## READING TEXT
>> start

Paper: The source-sink dynamics of Plasmodium vivax may undermine malaria elimination efforts in the Amazon: an epidemiological and population genomic study

Background

Brazil’s progress toward malaria elimination has stalled and 163,000 new cases (more than 80% caused by Plasmodium vivax) were recorded in the Brazilian Amazon in 2023. We hypothesize that human mobility continues to disperse parasites from hotspots to areas with decreasing endemicity.

Methods

We analyzed 5.5 million malaria case notifications between 2003 and 2023 to describe malaria case mobility and identify sources and sinks of P. vivax in the Brazilian Amazon. We leveraged whole-genome sequence data from 408 P. vivaxisolates sampled from across South America to characterize parasite gene flow and infer likely regional routes of parasite dispersal.

>> end

## STORED DATA
>> start

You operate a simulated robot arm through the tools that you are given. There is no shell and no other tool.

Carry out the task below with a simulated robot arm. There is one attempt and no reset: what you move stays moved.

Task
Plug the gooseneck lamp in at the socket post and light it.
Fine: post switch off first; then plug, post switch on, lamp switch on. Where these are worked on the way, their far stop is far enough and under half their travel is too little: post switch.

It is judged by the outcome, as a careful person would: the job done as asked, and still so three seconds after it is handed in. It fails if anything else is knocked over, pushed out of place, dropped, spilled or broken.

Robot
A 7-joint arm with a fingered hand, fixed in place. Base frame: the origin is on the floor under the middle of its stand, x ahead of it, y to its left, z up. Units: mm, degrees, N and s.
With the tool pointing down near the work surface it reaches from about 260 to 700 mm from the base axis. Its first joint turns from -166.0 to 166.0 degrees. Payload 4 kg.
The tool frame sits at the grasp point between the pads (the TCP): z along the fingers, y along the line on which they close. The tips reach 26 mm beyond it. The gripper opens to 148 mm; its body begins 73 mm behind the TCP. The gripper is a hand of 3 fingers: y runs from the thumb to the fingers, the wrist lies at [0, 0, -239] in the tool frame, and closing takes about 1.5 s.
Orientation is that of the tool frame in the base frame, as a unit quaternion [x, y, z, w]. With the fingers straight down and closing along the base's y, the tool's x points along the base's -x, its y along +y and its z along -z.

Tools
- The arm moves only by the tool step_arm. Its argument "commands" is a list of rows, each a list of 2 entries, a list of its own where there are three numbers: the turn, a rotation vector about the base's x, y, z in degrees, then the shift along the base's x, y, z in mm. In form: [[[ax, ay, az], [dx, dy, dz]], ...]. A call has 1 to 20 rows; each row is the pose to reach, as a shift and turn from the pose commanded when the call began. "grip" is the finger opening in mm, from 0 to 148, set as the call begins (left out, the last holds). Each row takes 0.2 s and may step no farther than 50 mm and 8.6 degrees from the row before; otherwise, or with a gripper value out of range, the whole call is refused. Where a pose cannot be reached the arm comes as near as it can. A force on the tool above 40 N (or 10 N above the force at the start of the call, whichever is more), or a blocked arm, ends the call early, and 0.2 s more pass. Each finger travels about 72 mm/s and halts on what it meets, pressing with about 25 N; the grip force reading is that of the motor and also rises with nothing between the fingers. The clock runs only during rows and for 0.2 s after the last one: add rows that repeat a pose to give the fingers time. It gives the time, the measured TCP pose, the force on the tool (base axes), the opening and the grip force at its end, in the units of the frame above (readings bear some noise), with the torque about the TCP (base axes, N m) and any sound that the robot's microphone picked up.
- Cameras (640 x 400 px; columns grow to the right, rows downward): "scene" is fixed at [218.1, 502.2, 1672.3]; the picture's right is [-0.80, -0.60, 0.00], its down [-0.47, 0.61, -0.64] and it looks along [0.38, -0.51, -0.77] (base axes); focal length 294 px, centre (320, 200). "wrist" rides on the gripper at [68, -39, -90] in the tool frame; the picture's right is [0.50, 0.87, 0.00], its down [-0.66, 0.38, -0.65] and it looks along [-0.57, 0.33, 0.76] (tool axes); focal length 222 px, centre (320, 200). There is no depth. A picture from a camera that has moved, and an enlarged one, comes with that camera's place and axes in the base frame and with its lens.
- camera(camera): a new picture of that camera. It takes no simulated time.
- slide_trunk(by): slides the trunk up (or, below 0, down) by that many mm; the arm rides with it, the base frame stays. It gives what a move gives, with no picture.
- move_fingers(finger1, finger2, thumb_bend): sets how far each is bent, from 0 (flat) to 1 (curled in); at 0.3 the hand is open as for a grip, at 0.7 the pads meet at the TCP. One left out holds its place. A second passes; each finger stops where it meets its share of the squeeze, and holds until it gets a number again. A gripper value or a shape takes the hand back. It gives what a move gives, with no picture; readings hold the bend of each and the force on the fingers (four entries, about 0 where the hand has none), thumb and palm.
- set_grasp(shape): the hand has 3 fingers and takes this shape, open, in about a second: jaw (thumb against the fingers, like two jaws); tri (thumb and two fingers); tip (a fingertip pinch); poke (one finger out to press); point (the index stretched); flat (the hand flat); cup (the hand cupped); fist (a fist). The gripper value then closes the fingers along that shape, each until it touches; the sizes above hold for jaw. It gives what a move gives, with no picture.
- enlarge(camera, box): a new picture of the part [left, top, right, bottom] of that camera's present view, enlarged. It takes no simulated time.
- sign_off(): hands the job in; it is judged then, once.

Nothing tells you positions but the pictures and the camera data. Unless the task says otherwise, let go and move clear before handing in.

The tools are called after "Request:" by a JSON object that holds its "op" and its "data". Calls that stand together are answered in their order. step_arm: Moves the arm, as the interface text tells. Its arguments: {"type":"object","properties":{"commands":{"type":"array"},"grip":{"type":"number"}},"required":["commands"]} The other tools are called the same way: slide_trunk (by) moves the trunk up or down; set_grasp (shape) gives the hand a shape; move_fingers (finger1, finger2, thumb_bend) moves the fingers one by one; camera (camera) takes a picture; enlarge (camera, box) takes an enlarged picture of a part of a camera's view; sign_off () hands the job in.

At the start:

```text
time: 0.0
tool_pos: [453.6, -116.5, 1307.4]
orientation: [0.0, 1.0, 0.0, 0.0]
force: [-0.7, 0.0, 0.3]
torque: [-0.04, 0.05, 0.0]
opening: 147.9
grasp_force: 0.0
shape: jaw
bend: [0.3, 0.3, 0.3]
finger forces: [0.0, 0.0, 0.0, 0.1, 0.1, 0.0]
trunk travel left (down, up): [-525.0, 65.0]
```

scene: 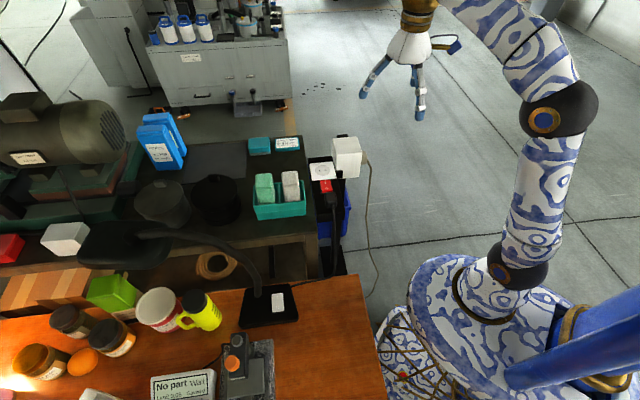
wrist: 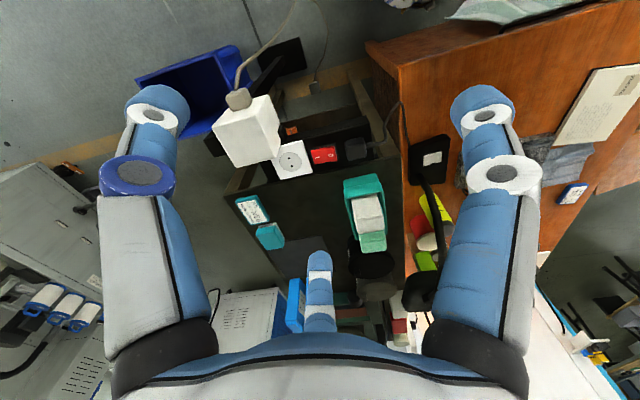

>> end

Continue the reading text from where it stops.

Results

We found that nearly one-third of the P. vivax infections diagnosed in residents in the Brazilian Amazon over 21 years were acquired outside the locality or municipality of residence, but only 1.7% were imported from other countries in South America, mostly from the Guiana Shield. We show that large cities with residual malaria transmission – such as Manaus and Porto Velho – are receptive parasite sinks surrounded by high-risk source rural localities. Although the genetic relatedness of parasites tended to decrease with geographic distance, parasites from sites more than 1,000 km apart often remained genetically connected.

Conclusions

Understanding parasite source-sink dynamics on different geographic scales is crucial to target high-risk mobile populations and source localities along with receptive sinks within low-transmission municipalities, with the goal of eliminating malaria transmission and preventing its reintroduction into malaria-free areas across the Amazon.